Jul 21
Last week Live Nation announced that it did another so called “360” deal, this time with the band Nickleback. (Nickleback is for all intents and purposes the musical equivalent of a McDonald’s Value Meal: cheap, bland, one-size fits all and unhealthy but some will tolerate it if desperate).
According to Live Nation the deal “will enable us to fully capitalize on our vertically integrated platform” and “structured to increase our revenue and cash flow potential significantly, while reducing our risk profile… this investment is cross collateralized… ” and on and on. I don’t know about you, but I have a hard time imagining John Hammond, the legendary A&R man from the 50s, 60s and 70s, joyfully making that statement after signing Bob Dylan or Bruce Springsteen to Columbia Records back in the day. Ahh, times they are a-changin’.
For those of you who have not heard the term “360 Deal” it basically means that an artist (though I hesitate to use the term to describe Nickleback) gets one big advance check from a company like Live Nation, which in exchange gets rights to that artist’s record sales, touring income, merchandise sales, publishing, etc. In the past nine months or so, Live Nation has spent over half-a-billion dollars making these types of deals with Madonna, U2, Jay Z, the Jonas Brothers, Shakira, etc.
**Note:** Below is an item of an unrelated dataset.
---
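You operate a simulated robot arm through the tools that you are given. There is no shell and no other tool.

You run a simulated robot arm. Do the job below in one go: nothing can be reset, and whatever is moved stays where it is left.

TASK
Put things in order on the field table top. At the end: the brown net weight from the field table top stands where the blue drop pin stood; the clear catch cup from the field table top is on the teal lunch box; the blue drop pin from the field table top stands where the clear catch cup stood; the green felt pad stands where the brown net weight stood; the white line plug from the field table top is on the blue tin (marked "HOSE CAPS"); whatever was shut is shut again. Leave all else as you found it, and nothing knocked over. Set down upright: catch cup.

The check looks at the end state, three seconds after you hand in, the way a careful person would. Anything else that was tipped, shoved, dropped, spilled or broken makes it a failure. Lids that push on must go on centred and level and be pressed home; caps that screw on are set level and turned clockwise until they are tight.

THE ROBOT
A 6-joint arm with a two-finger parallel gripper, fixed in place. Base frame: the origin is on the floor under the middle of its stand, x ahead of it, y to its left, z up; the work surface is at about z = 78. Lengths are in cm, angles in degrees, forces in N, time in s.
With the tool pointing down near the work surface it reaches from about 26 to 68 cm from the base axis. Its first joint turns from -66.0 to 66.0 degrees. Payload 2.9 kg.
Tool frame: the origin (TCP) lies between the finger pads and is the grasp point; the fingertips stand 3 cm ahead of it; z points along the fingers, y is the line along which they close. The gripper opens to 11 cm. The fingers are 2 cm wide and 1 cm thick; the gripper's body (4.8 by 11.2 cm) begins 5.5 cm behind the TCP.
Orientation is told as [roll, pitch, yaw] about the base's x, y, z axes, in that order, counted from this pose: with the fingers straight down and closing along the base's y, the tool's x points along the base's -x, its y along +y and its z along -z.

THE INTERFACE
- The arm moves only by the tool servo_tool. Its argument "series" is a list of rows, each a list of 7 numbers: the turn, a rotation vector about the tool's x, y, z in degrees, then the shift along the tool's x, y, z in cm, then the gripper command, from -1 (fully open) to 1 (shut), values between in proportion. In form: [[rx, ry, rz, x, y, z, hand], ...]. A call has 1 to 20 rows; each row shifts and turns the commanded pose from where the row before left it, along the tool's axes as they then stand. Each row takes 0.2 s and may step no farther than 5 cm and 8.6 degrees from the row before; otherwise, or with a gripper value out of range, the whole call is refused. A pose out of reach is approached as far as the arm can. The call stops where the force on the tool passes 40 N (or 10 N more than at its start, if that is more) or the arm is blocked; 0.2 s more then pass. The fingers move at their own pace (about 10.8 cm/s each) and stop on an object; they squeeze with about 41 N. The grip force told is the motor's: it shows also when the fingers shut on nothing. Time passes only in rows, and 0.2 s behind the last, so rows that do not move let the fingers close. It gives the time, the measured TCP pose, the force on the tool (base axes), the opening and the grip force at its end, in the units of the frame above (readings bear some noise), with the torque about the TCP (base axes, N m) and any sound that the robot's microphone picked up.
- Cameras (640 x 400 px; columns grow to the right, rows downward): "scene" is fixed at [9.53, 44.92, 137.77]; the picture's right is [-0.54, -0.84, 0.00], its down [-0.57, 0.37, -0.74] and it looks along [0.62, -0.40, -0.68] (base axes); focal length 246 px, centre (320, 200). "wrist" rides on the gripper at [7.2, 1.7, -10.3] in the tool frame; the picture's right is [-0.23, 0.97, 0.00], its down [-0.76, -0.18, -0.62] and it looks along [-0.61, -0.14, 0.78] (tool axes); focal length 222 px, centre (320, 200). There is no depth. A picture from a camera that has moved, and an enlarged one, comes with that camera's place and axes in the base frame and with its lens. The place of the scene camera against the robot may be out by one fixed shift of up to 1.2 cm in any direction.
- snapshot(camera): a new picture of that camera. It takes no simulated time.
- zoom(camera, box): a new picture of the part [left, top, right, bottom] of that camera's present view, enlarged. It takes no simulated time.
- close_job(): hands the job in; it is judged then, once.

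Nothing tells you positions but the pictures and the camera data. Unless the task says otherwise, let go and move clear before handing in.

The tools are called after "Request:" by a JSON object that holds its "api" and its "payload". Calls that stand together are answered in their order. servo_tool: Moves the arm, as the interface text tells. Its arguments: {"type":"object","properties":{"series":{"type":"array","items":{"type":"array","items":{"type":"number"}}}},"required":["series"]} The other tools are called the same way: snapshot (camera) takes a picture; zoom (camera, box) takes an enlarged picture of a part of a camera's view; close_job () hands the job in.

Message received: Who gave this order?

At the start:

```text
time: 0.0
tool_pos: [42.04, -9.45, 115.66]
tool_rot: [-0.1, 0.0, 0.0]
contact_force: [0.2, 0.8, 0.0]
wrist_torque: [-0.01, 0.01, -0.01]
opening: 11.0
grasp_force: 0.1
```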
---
If you read most of the press articles out there, they’ll have you believe that these deals are the savior of the modern music business and that companies like Live Nation are pointing the way to a brave new future. Moses and Abraham Lincoln all rolled into one. Wall Street’s response to all these cheerful pronouncements? Since Live Nation started doing these deals, its stock price is down about 53% compared to an 18% drop of the Dow Jones average during the same period.
I’ll let the financial analysts tell you why they think Live Nation is worth less than half it was last October but my problem with these deals boils down to this:
First, there’s nothing original about them. Berry Gordy did these deals with Motown 45 years ago. Groups like the Supremes, the Temptations and the Jackson 5 were literally owned by Motown. Record sales, touring, TV appearances, likeness, TV rights etc. The whole thing. It was good while it lasted and then the artists decided that they did not like to be told what to wear, how to walk or what kind of music they should perform and how often. No one likes to be “owned”.
They don’t benefit the artist. Let’s face it, there is not a single company out there that can be equally adept at selling records, selling tickets, producing tours, moving merchandise sales, running websites, administering publishing rights, managing fan clubs, monitoring airplay, signing sync-licensing deals, exploiting image rights, running PR campaigns, managing social media sites, monitoring blogs, etc. That control should remain with the artist and his/her team who outsource all these activities to a host of other entities who are specialists. Specialization not concentration is the future.
They don’t benefit the music-loving public. When you take big bets with advances, your first and primary motive is to recoup – quickly. Time and again, when money is the only motivation, art, and by extent the public, suffers. Just check out any Marlon Brando movie that was done just for the money. Or, any Elvis Presley post-army service movie for that matter. Or most reunion tours. There’s no spark, no passion, no oomph. For art to flourish, there always needs to be a patron, but the artist needs to control the timeframe and the creation.
They don’t benefit the dealmaker. I personally fail to see how blowing the equivalent of a small nation’s GDP on a bunch of stars way past their earning prime makes any sense. I mean, how many more records and tours does Madonna have in her? Even for younger groups, the deals only make sense if they are able to reach a mass audience. But as all trends show, the future of the music business is not mass, it’s niche.
They are not the future. One just needs to take a look at two trends to realize that the future of music is not in mass-reaching artists and bloated big budget marketing: record sales of major label releases are going down each year; and the average age of artists that consistently sell large seat venues is going up. The future belongs to the niche.
As I mentioned many times before, the future of the music business is not in the mass-reaching elite that dominated the industry for so many years, but in the niche-reaching artistic middle class that controls both the means of production and distribution and marketing. These middle class artists will outsource all non-essential activities not to one firm but to a host of specialists.